The Purpose of the Native American Graves Protection and Repatriation Act (NAGPRA)

The purpose of the Native American Graves Protection and Repatriation Act (NAGPRA) is to “develop a systematic process for determining the rights of lineal descendants and Indian tribes and Native Hawaiian organizations to certain Native American human remains, funerary objects, sacred objects, or objects of cultural patrimony with which they are affiliated.” 

— from the Introduction of NAGPRA (Public Law 101-601)

What is NAGPRA?

NAGPRA is a United States federal law that was passed in 1990. The act directs federal agencies and institutions that receive federal funding (including museums, universities, and state or local governments) in possession of Native American human remains, funerary objects, sacred items, and objects of cultural patrimony to notify and consult with affiliated lineal descendants or Tribal Nations. Through consultation, Indigenous communities can repatriate their ancestors’ remains and sacred items. In addition, NAGPRA provides a Tribal consultation process for the discovery of Native American human remains and funerary items that are excavated from or inadvertently found on Federal and Tribal lands.

Enforcement of NAGPRA

A criminal violation of NAGPRA occurs when 

  • A person knowingly sells, purchases, uses for profit, or transports for sale or profit Native American human remains or a Native American cultural item obtained in violation of NAGPRA


A museum may incur a civil penalty by

  • Selling or transferring Native American or Native Hawaiian cultural items contrary to NAGPRA
  • Not completing a summary or inventory of Native American or Native Hawaiian items or human remains in their possession
  • Not notifying the affiliated Tribes or Native Hawaiian organization of Indigenous human remains or items in their collection or holdings
  • Refusing to repatriate items to lineal descendants or a culturally affiliated Indigenous community
  • Failing to consult with lineal descendants, Tribes, or Native Hawaiians
  • Not notifying recipients of repatriated items of potential hazards such as pesticides, preservatives, or other treatments that may be harmful to the item or humans


Most states, including Arizona and New Mexico, have laws protecting unmarked burials, human remains, and/or funerary objects on state, county, and/or private lands.

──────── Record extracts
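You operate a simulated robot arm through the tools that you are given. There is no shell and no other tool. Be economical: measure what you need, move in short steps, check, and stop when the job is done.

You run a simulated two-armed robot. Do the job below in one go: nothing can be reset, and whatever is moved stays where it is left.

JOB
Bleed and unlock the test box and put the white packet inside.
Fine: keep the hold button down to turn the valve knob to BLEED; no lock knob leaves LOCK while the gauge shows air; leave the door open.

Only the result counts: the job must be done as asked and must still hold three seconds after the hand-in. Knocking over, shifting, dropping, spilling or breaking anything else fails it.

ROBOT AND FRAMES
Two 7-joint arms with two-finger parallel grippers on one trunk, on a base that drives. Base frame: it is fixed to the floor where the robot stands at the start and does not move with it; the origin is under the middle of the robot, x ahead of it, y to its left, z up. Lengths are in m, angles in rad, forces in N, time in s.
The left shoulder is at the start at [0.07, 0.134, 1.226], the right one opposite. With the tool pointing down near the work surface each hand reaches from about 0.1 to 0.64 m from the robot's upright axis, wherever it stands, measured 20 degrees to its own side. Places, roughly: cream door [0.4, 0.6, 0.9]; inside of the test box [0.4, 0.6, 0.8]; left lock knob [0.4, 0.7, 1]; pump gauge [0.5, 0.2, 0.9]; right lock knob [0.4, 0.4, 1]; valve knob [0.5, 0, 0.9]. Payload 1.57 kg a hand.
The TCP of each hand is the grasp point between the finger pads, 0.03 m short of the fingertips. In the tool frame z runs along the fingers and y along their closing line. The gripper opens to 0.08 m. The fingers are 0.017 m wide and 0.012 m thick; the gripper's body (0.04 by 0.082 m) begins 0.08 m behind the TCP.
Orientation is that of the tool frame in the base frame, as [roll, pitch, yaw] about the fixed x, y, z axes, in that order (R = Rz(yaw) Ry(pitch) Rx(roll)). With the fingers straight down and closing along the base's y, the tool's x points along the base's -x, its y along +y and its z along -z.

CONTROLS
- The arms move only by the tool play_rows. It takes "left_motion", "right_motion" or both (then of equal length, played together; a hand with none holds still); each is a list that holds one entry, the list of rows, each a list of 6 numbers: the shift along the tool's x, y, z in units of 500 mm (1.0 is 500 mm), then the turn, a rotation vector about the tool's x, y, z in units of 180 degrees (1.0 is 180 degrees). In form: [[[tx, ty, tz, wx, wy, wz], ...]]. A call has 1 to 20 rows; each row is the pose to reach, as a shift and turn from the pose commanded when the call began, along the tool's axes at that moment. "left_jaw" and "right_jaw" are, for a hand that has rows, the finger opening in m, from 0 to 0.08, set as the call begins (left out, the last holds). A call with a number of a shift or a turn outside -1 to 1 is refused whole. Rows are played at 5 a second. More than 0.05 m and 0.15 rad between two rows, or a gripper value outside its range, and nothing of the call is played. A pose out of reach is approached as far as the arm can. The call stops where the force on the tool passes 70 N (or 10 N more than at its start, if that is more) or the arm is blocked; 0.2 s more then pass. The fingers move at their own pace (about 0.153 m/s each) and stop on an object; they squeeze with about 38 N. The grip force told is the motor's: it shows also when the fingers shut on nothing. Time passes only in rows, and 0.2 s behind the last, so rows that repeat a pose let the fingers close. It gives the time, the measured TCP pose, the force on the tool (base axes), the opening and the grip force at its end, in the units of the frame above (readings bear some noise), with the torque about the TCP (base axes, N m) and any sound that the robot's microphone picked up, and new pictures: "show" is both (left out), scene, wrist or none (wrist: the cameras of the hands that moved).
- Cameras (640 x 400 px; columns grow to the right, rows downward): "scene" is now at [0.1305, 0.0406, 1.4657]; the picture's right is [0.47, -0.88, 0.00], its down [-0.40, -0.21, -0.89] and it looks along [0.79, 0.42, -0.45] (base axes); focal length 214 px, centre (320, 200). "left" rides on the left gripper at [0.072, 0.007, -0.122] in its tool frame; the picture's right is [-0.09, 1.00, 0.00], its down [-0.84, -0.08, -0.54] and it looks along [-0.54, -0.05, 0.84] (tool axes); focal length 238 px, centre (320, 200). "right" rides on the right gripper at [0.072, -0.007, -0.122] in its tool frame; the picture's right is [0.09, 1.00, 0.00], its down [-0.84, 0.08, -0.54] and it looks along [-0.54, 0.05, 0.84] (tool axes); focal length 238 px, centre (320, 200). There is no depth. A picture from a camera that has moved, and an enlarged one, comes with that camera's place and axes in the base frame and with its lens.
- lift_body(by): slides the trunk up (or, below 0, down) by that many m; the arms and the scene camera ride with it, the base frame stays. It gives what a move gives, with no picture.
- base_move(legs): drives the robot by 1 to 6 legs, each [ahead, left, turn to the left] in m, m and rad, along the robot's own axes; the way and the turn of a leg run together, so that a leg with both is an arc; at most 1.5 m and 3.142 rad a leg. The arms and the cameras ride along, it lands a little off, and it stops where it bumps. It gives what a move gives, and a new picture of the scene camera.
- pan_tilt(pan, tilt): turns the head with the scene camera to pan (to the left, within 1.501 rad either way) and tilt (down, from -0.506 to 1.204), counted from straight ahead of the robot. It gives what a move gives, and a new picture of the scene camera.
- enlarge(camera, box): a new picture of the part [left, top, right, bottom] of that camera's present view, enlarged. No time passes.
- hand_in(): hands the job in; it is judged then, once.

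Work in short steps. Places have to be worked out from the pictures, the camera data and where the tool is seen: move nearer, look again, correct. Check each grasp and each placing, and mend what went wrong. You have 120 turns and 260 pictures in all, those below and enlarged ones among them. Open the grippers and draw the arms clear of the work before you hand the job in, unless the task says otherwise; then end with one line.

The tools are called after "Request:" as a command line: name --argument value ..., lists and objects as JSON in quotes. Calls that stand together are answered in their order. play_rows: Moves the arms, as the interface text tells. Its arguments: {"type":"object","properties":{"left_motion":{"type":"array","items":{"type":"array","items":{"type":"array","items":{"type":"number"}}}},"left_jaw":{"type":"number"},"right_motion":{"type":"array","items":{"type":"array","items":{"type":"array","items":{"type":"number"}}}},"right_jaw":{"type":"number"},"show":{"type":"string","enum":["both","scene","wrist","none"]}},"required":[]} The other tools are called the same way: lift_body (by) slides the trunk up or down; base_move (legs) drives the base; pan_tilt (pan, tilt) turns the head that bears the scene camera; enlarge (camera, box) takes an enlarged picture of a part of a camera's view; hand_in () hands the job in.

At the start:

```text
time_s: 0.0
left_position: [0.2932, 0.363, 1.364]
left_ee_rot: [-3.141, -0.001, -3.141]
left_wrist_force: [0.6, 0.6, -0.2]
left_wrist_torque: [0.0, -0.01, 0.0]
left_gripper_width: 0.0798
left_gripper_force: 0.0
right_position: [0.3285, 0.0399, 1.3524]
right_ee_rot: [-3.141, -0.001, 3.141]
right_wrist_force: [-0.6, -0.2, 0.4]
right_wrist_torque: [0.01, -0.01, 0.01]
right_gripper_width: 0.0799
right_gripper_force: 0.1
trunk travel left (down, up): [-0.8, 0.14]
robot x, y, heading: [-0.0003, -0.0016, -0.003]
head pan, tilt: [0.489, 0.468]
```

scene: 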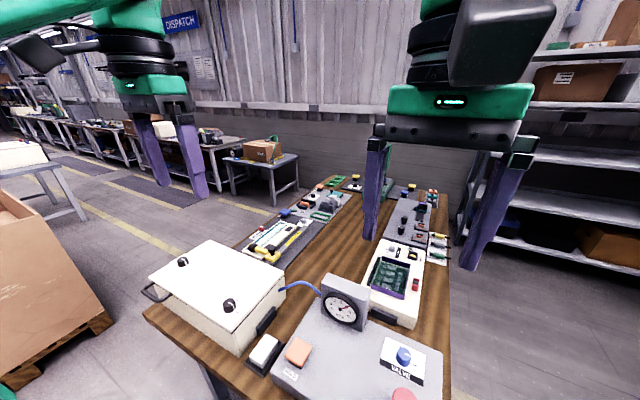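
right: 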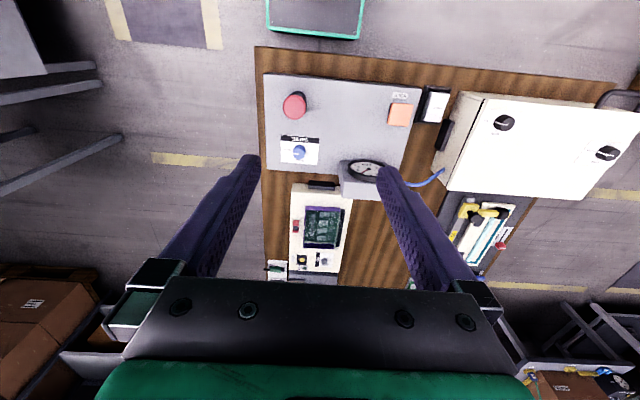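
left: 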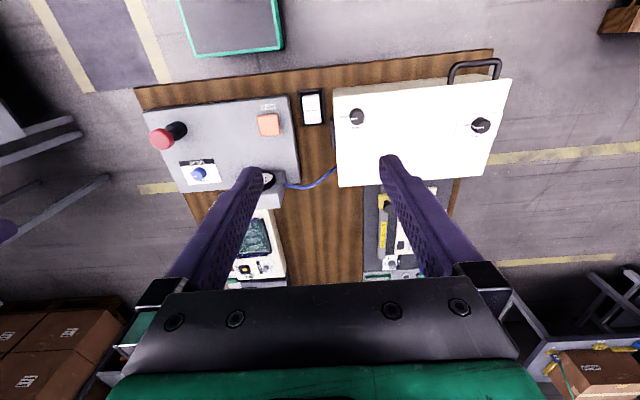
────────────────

NAGPRA and the Archaeological Resources Protection Act

Human remains and funerary objects from federal and Indian lands are protected under the Archaeological Resource Protection Act (ARPA) and are often involved in looting cases. A NAGPRA violation would occur once the Native American remains and/or funerary objects are sold, purchased, used for profit, or transported for sale or profit.  Archaeologists and Tribal historic preservation experts often assist in the collection and presentation of evidence related to ARPA and NAGPRA violations. Tribes must be notified when human remains or objects protected by NAGPRA are encountered in an ARPA investigation.

Why NAGPRA Is Important

Before NAGPRA became law, many Tribes wanted museums and government agencies to return their ancestors’ human remains, funerary items, and sacred objects. NAGPRA addressed this issue by requiring federal agencies or federally-funded institutions to notify and consult with lineal descendants or affiliated Tribe/s, Native Hawaiian organizations, or Alaska Native villages, whose ancestral human remains, funerary objects, or sacred items they possess.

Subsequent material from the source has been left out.